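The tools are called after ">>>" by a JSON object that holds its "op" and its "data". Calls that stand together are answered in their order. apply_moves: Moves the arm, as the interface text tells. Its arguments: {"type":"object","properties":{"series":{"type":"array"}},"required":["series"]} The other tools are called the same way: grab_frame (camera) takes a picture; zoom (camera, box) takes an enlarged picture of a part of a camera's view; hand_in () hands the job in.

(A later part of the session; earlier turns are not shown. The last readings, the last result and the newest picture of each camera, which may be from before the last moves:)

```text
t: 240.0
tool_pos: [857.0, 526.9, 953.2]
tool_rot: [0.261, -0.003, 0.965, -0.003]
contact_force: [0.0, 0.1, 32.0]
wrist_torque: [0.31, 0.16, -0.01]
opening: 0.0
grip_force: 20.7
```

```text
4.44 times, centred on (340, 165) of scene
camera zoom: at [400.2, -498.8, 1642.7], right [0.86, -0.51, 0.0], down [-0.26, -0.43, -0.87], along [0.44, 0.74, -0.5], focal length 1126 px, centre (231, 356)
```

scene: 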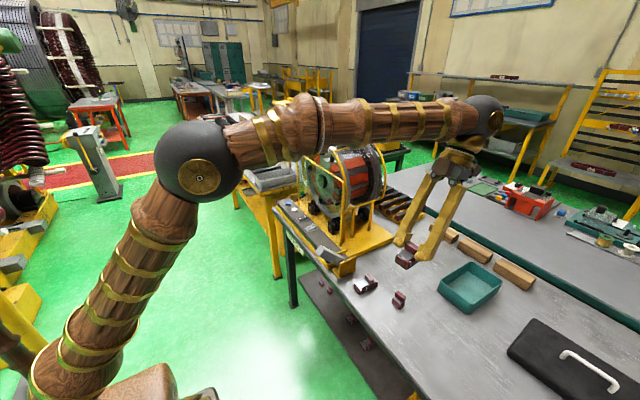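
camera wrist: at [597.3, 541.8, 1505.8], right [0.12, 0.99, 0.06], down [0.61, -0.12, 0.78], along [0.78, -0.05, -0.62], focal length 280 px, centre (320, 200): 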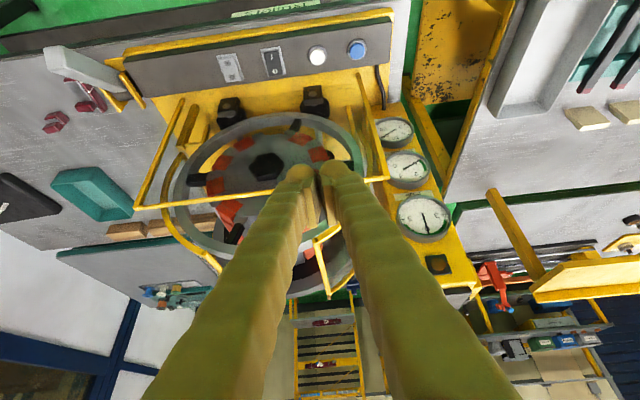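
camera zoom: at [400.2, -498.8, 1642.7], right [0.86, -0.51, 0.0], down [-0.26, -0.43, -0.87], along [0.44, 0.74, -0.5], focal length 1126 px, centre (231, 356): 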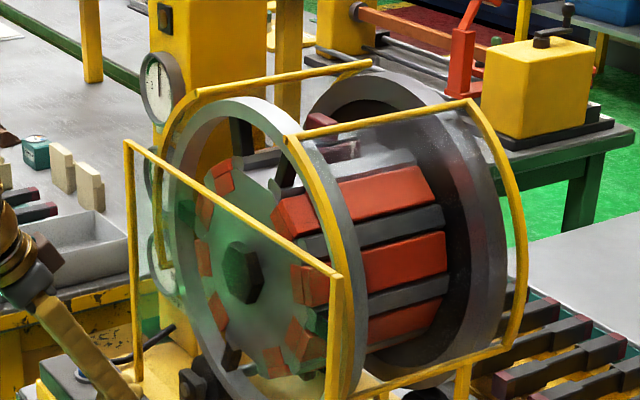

....................

**Problem**
Leaving out the pictures, repeat the data above exactly. The answer is a JSON array that holds each line as a string and skips blank lines.

**Expected output**
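[
  "The tools are called after \">>>\" by a JSON object that holds its \"op\" and its \"data\". Calls that stand together are answered in their order. apply_moves: Moves the arm, as the interface text tells. Its arguments: {\"type\":\"object\",\"properties\":{\"series\":{\"type\":\"array\"}},\"required\":[\"series\"]} The other tools are called the same way: grab_frame (camera) takes a picture; zoom (camera, box) takes an enlarged picture of a part of a camera's view; hand_in () hands the job in.",
  "(A later part of the session; earlier turns are not shown. The last readings, the last result and the newest picture of each camera, which may be from before the last moves:)",
  "```text",
  "t: 240.0",
  "tool_pos: [857.0, 526.9, 953.2]",
  "tool_rot: [0.261, -0.003, 0.965, -0.003]",
  "contact_force: [0.0, 0.1, 32.0]",
  "wrist_torque: [0.31, 0.16, -0.01]",
  "opening: 0.0",
  "grip_force: 20.7",
  "```",
  "```text",
  "4.44 times, centred on (340, 165) of scene",
  "camera zoom: at [400.2, -498.8, 1642.7], right [0.86, -0.51, 0.0], down [-0.26, -0.43, -0.87], along [0.44, 0.74, -0.5], focal length 1126 px, centre (231, 356)",
  "```",
  "scene: ",
  "camera wrist: at [597.3, 541.8, 1505.8], right [0.12, 0.99, 0.06], down [0.61, -0.12, 0.78], along [0.78, -0.05, -0.62], focal length 280 px, centre (320, 200): ",
  "camera zoom: at [400.2, -498.8, 1642.7], right [0.86, -0.51, 0.0], down [-0.26, -0.43, -0.87], along [0.44, 0.74, -0.5], focal length 1126 px, centre (231, 356): "
]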